Stated exercise: Copy out all lines with the word "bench" in them.

+--

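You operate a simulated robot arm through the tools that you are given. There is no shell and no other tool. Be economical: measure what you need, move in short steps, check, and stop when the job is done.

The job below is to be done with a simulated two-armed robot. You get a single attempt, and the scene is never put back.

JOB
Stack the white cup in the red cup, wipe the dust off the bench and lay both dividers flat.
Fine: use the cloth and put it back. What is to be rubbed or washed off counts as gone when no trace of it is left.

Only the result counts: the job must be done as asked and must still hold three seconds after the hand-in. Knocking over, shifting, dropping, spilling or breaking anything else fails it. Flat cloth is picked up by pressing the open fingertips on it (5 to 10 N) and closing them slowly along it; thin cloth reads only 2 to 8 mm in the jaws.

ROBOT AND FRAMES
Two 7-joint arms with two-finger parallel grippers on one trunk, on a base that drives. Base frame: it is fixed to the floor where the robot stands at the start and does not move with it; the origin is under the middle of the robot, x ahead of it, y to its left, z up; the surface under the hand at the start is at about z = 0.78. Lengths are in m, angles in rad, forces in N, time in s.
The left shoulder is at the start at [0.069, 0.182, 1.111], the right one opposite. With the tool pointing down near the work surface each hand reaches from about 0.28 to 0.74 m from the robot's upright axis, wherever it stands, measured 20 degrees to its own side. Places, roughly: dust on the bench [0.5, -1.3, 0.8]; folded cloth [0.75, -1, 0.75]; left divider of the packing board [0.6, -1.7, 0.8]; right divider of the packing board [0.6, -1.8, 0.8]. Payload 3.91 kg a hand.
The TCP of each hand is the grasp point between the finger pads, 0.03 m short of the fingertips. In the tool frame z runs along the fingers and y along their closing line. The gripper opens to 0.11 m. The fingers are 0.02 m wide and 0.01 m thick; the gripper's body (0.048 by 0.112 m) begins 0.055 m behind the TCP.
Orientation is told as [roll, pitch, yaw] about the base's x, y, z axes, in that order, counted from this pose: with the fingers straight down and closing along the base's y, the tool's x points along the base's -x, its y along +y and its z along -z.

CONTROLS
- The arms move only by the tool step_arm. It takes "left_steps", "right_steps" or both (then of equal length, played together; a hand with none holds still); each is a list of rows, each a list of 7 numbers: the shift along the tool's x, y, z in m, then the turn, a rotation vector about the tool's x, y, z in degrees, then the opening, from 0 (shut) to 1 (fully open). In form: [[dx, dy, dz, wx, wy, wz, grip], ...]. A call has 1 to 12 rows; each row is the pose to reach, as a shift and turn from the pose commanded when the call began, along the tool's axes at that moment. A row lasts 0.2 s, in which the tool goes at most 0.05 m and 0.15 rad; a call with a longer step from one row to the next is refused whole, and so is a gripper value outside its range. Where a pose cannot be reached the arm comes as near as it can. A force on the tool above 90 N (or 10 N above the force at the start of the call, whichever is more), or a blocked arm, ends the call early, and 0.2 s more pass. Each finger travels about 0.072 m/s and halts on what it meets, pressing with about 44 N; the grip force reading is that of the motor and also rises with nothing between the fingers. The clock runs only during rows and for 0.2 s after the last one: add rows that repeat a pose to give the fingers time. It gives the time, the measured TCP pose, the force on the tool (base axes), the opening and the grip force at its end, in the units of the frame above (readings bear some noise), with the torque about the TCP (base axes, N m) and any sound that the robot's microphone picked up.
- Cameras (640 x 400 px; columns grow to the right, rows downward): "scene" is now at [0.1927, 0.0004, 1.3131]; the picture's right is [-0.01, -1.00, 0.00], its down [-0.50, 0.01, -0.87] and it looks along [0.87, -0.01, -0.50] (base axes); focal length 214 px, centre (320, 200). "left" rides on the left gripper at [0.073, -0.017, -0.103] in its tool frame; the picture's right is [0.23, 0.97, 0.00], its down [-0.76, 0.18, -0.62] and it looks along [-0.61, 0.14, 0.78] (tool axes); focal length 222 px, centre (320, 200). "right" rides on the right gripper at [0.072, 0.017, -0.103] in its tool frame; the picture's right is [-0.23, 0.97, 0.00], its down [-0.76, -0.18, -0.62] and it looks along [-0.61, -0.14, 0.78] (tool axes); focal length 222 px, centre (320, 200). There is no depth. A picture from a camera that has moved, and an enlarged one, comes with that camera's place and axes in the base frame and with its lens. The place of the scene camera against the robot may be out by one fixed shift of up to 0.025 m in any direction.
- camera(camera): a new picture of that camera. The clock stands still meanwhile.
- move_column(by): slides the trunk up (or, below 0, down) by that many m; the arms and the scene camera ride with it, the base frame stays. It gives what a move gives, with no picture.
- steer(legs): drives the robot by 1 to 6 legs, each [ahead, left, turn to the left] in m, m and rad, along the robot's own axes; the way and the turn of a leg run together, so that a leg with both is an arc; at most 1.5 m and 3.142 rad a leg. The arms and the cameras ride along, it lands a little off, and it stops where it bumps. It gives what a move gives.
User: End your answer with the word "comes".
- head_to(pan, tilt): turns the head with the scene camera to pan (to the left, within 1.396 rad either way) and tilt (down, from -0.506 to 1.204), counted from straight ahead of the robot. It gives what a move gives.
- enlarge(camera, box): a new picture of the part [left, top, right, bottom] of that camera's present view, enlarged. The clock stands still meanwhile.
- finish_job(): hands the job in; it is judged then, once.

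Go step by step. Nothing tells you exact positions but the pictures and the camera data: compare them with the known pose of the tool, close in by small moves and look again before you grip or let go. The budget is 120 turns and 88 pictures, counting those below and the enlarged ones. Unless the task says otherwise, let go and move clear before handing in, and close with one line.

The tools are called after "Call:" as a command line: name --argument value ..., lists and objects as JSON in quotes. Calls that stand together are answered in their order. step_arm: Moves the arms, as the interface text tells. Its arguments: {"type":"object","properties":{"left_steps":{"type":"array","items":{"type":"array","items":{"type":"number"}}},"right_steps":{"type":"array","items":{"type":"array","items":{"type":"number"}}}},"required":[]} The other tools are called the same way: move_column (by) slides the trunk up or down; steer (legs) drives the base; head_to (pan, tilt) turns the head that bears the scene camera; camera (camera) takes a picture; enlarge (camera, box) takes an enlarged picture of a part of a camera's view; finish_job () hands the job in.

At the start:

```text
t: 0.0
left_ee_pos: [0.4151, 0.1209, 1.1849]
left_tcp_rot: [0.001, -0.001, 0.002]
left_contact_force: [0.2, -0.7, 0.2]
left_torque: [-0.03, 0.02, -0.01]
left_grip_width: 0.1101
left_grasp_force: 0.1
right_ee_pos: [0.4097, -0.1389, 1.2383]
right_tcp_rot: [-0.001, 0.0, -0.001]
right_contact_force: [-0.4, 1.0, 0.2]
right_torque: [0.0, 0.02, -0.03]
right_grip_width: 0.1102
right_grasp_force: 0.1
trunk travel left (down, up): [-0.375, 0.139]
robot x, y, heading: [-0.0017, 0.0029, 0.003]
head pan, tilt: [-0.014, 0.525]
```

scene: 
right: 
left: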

+--

Finished answer:
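Stack the white cup in the red cup, wipe the dust off the bench and lay both dividers flat.
The left shoulder is at the start at [0.069, 0.182, 1.111], the right one opposite. With the tool pointing down near the work surface each hand reaches from about 0.28 to 0.74 m from the robot's upright axis, wherever it stands, measured 20 degrees to its own side. Places, roughly: dust on the bench [0.5, -1.3, 0.8]; folded cloth [0.75, -1, 0.75]; left divider of the packing board [0.6, -1.7, 0.8]; right divider of the packing board [0.6, -1.8, 0.8]. Payload 3.91 kg a hand.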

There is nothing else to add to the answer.